不过五年后,两人再会,老罗也承认,当时有些话,说的很“莽撞”。
「五年后,两人又聊了一次」
做那期节目时,很多争议伴随着罗胖,后来人们直接给他扣上“贩卖时代焦虑”的帽子。但罗老师一直觉得自己干的是件好事,在节目里自比“传道人”,而不是什么“二道贩子”。早年《人物》采访里,有一个很经典的镜头对比:最早,他录完《罗辑思维》,看着北京大雪,说这是一个读书人可以做一辈子的事,后来却对记者说,我才没什么情怀,我只是会干这个:
“我要会盖房子,早他妈当房地产商了。”
依照罗老师前后遭遇的舆论恶评来看,这话说得,特别像个孩子的气话。一副老子明明为你们谋福利、你们却把我当骗子的叫着劲儿的委屈。既然你们都觉得我是骗子,我还真不想立什么牌坊了。我猜罗老师身为一个读书人,被那么多优秀知识分子熏陶过,不至于真把自己架成一个只认钱的地产商。
说自己没情怀,八成是假的。
他只是懒得辩解了。
所以,五年后,再次遇到许知远,他找补说:
“我们应该让唱挽歌的人唱挽歌,选择走路的人去走路。而我坚定选择后者。”
言下之意也很清楚,许知远老师,恐怕永远改不了要坚定地成为前者。
至于吴老师,一目了然。
「吴晓波年终秀嘉宾,许知远」
11.
故事讲到这里,再多的废话也没有了。

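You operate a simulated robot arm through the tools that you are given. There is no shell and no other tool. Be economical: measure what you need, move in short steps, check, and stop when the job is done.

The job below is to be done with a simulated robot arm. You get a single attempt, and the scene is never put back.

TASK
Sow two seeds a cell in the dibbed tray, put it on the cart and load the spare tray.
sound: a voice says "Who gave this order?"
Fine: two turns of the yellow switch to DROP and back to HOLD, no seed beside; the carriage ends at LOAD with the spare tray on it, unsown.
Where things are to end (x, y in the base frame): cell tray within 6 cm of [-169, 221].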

对标这三位精英的故事,放在这个纷杂的时代里,再看看大多数普通读书人的命运,答案其实更具现实性。
多少读书人,年轻时心里还奔跑过一个许知远,但活着活着,顶多活出“只管自己,少管别人,能跑就跑”的罗振宇式观念,仅对自己负责,就不错了。
大刘写得好,现实的引力是沉重的,再飞升的思想也容易怦然坠地。
每次出现一个社会热点,网上就老有人转发鲁迅的话:
“愿中国青年都摆脱冷气,只是向上走,不必听自暴自弃者流的话。能做事的做事,能发声的发声,有一分热,发一分光,就令萤火一般,也可以在黑暗里发出一点光,不必等候炬火,此后如竟没有炬火,我便是唯一的光。”
结果很多人打完字,放下键盘,发现弊大于利,操,顿时就不想发光了。
当然,混迹于柴米油盐和碎银几两的广大劳动人民这么想,情有可原。